Exercise => Work out the number of lines in the listing that include the string "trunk". Reply with that number alone.

Data =>
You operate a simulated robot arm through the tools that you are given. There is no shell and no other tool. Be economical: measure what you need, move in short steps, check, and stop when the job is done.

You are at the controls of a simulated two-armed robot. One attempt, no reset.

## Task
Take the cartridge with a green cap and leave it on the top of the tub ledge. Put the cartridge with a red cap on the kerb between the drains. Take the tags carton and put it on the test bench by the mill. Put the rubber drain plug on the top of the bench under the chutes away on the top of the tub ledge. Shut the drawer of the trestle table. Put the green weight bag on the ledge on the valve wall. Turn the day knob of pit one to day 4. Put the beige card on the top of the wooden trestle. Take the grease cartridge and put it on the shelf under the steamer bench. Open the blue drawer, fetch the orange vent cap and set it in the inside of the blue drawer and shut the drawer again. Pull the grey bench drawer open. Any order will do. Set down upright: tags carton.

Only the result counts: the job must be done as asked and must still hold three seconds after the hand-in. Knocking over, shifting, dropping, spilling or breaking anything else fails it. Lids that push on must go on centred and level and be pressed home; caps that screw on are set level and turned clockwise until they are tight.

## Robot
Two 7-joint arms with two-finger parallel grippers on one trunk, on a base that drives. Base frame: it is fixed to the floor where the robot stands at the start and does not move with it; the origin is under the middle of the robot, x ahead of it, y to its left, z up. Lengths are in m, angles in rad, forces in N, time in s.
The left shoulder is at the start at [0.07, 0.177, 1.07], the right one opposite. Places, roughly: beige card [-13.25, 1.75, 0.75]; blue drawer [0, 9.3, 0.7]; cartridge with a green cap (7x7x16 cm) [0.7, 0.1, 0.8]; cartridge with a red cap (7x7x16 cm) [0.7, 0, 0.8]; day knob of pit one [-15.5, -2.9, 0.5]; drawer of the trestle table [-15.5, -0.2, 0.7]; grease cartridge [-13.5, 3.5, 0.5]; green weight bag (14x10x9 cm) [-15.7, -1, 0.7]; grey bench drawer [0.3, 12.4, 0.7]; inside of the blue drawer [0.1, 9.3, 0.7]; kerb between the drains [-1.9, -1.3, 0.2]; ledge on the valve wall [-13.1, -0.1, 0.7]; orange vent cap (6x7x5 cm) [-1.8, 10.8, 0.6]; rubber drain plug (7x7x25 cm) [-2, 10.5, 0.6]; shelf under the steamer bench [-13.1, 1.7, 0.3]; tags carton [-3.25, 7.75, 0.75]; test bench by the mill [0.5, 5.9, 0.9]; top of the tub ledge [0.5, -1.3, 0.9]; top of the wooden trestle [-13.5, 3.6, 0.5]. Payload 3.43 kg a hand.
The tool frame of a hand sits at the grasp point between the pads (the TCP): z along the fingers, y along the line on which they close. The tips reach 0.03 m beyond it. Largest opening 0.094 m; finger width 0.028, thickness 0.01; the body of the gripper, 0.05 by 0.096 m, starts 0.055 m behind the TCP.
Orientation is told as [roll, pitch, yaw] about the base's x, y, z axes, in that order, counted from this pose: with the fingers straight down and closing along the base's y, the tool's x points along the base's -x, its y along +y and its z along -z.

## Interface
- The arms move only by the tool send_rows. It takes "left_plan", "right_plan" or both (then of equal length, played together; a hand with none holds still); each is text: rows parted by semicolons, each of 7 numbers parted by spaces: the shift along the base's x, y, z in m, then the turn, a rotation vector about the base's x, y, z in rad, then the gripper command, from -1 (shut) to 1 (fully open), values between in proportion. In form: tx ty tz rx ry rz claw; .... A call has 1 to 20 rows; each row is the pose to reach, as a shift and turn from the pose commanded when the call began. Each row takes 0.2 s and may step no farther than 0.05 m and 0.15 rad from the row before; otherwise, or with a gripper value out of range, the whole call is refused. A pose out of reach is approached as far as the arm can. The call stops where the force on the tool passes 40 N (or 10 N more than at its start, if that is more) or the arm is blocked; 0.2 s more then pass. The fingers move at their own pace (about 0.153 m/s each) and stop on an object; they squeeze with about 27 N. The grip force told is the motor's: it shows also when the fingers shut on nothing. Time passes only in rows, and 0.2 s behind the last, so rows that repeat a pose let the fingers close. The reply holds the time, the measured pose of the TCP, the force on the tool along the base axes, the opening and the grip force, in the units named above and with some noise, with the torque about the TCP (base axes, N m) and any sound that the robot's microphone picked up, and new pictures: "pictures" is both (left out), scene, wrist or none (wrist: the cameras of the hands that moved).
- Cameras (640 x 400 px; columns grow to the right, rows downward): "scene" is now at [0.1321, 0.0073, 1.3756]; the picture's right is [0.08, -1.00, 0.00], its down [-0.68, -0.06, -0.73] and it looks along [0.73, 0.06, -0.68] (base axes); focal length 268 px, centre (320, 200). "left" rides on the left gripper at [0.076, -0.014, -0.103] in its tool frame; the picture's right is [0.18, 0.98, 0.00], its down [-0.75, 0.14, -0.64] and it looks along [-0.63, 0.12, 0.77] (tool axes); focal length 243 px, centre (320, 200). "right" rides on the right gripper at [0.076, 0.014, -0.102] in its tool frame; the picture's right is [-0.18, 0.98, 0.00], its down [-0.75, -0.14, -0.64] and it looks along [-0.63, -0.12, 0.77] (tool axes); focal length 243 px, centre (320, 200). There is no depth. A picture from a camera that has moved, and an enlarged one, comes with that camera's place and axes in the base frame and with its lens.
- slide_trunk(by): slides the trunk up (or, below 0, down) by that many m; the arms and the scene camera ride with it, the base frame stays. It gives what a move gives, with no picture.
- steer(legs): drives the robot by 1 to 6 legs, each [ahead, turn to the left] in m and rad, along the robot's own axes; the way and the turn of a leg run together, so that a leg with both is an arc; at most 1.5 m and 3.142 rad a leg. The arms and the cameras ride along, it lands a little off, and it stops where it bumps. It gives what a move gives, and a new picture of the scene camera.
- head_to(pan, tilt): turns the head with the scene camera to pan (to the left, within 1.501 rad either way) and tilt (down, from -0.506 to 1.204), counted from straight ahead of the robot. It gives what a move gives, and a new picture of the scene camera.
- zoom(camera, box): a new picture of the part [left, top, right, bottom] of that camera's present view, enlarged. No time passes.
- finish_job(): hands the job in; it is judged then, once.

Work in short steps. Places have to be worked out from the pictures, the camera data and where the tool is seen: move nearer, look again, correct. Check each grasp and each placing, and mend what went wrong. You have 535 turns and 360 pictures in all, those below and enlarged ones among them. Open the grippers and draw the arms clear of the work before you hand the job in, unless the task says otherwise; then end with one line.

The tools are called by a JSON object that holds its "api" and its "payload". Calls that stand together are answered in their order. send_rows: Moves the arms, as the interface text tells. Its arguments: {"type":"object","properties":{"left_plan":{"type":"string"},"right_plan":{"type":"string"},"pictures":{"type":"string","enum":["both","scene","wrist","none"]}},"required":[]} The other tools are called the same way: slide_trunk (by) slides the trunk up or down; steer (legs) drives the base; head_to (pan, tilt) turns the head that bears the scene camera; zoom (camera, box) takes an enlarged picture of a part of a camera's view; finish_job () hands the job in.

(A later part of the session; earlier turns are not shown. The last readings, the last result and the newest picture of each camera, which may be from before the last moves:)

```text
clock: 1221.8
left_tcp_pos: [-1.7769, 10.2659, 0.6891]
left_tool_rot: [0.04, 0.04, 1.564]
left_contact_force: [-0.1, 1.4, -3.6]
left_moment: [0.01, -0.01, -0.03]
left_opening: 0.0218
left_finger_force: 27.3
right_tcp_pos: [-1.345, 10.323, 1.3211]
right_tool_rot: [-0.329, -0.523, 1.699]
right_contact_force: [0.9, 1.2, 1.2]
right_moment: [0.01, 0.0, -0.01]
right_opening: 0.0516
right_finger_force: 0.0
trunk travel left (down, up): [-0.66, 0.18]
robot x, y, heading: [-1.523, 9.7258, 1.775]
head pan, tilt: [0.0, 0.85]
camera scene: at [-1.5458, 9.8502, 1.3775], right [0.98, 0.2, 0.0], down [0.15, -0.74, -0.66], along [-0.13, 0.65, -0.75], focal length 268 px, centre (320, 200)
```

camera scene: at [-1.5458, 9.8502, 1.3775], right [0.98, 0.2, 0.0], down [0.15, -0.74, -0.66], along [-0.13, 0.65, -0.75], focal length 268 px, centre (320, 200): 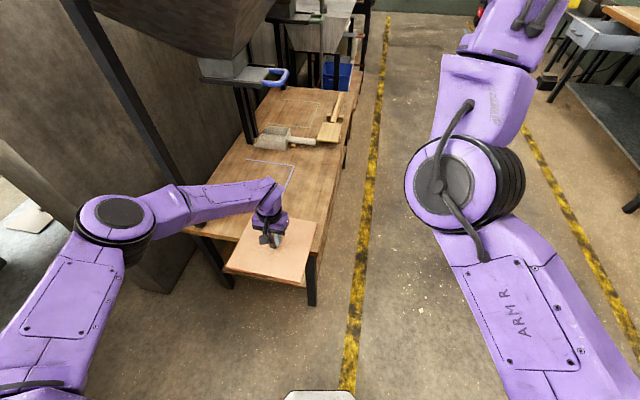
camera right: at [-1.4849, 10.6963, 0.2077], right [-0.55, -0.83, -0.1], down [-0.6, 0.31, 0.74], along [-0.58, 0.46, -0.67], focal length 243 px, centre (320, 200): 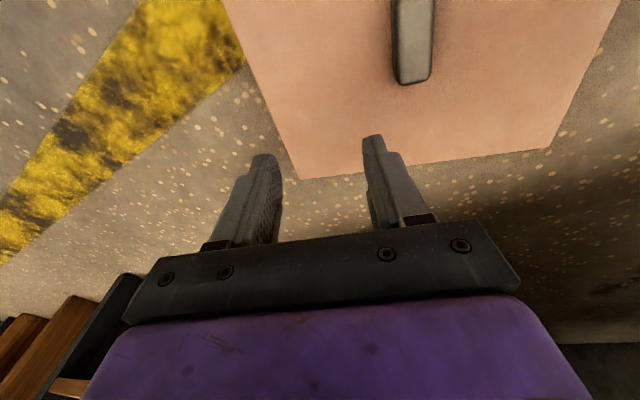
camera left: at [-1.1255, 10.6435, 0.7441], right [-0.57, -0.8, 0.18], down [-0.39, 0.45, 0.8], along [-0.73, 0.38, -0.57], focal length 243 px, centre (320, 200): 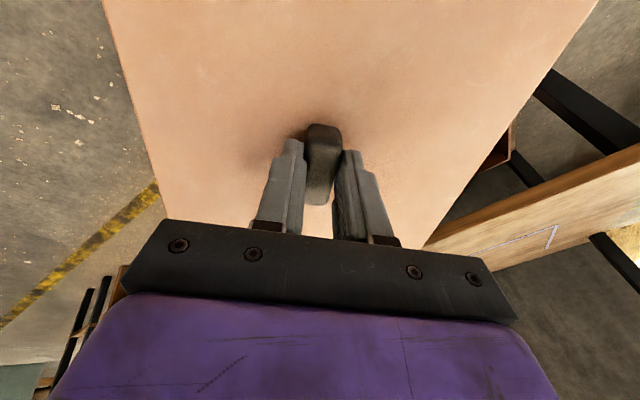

The output => 4